----- SELECTED PASSAGE
The dozen or so of you who were reading my blog last year at this time probably remember how much I hate the snowy season. (How much, you ask? As much as Gepetto hates dishonesty. As much as Ellen loves Portia. As much as the calories in a deep-fried Mars Bar (with whipped cream on top). As much as union disagrees with management. As much as my eternal incredulity at the popularity of Julia Roberts.) This morning, when I emitted a plaintive little lament about the fact that we’ve already surpassed last year’s (record-breaking) snowfall for this date, the HH helpfully piped up, “Yeah, and we’ve still got over a month more of this to go!” Gee, thanks, sweetheart.
So, what to do about a wall of pelting snow every time you leave the house, ice crystals forming on your eyebrows, the grey rime that coats your glasses like vaseline on a camera lens?
Make soup, that’s what.
When I was a carefree singleton* back in the early 90s, I developed a Friday evening cooking ritual. After arriving home from work, I’d change into sweats and a T-shirt, then spend most of the evening cooking food for the following week. By the end of the week, I was usually too pooped to socialize anyway, and I found cooking to be incredibly meditative. (Besides, if anything better male intellectually stimulating came up instead, I wasn’t irrevocably tied to my plan; I’d just cook the following day). I’d pack the prepared dishes into plastic containers, then freeze them for consumption later on. A relaxing evening plus seven days of healthy, homemade food–a pretty good arrangement, I thought.
In those days, I tended to cook a lot of soups. Perhaps I was subconsciously emulating my mom, whose chicken soup graced our stovetop every Friday evening as far back as I can remember. In fact, the very first recipe I cooked in my very first apartment was soup–split pea and ham, as I recall (which is odd, since even then I didn’t really like meat, and I’d never tasted ham at all before that–or since). In the interim, I’ve expanded my repertoire a bit, enjoying a variety of traditional or exotic or unusual soups over the years. With its ability to embrace any and all stray vegetables, then bathe them in a warm, soothing broth, vitamin and mineral-rich soup is an ideal meal-in-a-bowl.
----------
▸ SHORT EXERCISE 1
Provide the original wording of the selected passage from "So, what to" as far as "soup, that’s what.".
▸ SHORT EXERCISE 2
Copy out precisely the lines beginning at the line that contains "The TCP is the" and ending at the line that contains "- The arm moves", including both.
----- RECORDED DATA
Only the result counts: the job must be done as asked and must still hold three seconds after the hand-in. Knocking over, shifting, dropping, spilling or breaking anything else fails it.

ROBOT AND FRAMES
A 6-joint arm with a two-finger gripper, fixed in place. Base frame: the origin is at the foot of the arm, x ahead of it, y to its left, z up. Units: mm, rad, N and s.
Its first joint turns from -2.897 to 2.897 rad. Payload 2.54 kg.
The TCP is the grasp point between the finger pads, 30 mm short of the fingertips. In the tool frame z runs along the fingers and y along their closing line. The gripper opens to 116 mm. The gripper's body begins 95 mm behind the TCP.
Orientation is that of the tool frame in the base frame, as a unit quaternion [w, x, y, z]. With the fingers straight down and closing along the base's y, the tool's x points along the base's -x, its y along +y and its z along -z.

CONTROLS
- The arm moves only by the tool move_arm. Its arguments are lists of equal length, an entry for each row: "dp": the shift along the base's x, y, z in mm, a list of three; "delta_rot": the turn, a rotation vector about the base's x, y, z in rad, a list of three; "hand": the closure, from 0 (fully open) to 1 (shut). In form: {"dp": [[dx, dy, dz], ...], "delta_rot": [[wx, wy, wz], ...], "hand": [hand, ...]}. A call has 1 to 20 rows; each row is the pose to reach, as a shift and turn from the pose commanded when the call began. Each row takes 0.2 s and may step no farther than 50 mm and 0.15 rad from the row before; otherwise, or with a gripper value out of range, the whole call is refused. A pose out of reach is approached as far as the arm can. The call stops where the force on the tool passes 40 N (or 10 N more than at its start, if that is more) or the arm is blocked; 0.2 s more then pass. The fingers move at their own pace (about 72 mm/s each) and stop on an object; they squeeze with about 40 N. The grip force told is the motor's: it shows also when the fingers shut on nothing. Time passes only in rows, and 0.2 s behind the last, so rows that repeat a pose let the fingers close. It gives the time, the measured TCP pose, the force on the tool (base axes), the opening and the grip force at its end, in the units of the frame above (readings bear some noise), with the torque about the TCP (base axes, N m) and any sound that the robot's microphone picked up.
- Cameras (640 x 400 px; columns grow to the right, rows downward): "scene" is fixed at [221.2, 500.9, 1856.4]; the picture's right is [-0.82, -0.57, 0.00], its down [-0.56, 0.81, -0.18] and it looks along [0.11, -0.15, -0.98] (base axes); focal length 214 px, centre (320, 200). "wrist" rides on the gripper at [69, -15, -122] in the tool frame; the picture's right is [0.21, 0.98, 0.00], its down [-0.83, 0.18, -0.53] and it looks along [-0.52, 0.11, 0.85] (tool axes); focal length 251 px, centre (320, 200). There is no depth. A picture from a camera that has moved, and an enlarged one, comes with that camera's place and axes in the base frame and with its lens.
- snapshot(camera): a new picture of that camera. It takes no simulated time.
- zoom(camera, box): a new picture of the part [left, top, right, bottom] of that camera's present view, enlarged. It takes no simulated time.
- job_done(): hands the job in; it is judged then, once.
----------
▸ FULL RESPONSE 1
So, what to do about a wall of pelting snow every time you leave the house, ice crystals forming on your eyebrows, the grey rime that coats your glasses like vaseline on a camera lens?
Make soup, that’s what.

▸ FULL RESPONSE 2
The TCP is the grasp point between the finger pads, 30 mm short of the fingertips. In the tool frame z runs along the fingers and y along their closing line. The gripper opens to 116 mm. The gripper's body begins 95 mm behind the TCP.
Orientation is that of the tool frame in the base frame, as a unit quaternion [w, x, y, z]. With the fingers straight down and closing along the base's y, the tool's x points along the base's -x, its y along +y and its z along -z.

CONTROLS
- The arm moves only by the tool move_arm. Its arguments are lists of equal length, an entry for each row: "dp": the shift along the base's x, y, z in mm, a list of three; "delta_rot": the turn, a rotation vector about the base's x, y, z in rad, a list of three; "hand": the closure, from 0 (fully open) to 1 (shut). In form: {"dp": [[dx, dy, dz], ...], "delta_rot": [[wx, wy, wz], ...], "hand": [hand, ...]}. A call has 1 to 20 rows; each row is the pose to reach, as a shift and turn from the pose commanded when the call began. Each row takes 0.2 s and may step no farther than 50 mm and 0.15 rad from the row before; otherwise, or with a gripper value out of range, the whole call is refused. A pose out of reach is approached as far as the arm can. The call stops where the force on the tool passes 40 N (or 10 N more than at its start, if that is more) or the arm is blocked; 0.2 s more then pass. The fingers move at their own pace (about 72 mm/s each) and stop on an object; they squeeze with about 40 N. The grip force told is the motor's: it shows also when the fingers shut on nothing. Time passes only in rows, and 0.2 s behind the last, so rows that repeat a pose let the fingers close. It gives the time, the measured TCP pose, the force on the tool (base axes), the opening and the grip force at its end, in the units of the frame above (readings bear some noise), with the torque about the TCP (base axes, N m) and any sound that the robot's microphone picked up.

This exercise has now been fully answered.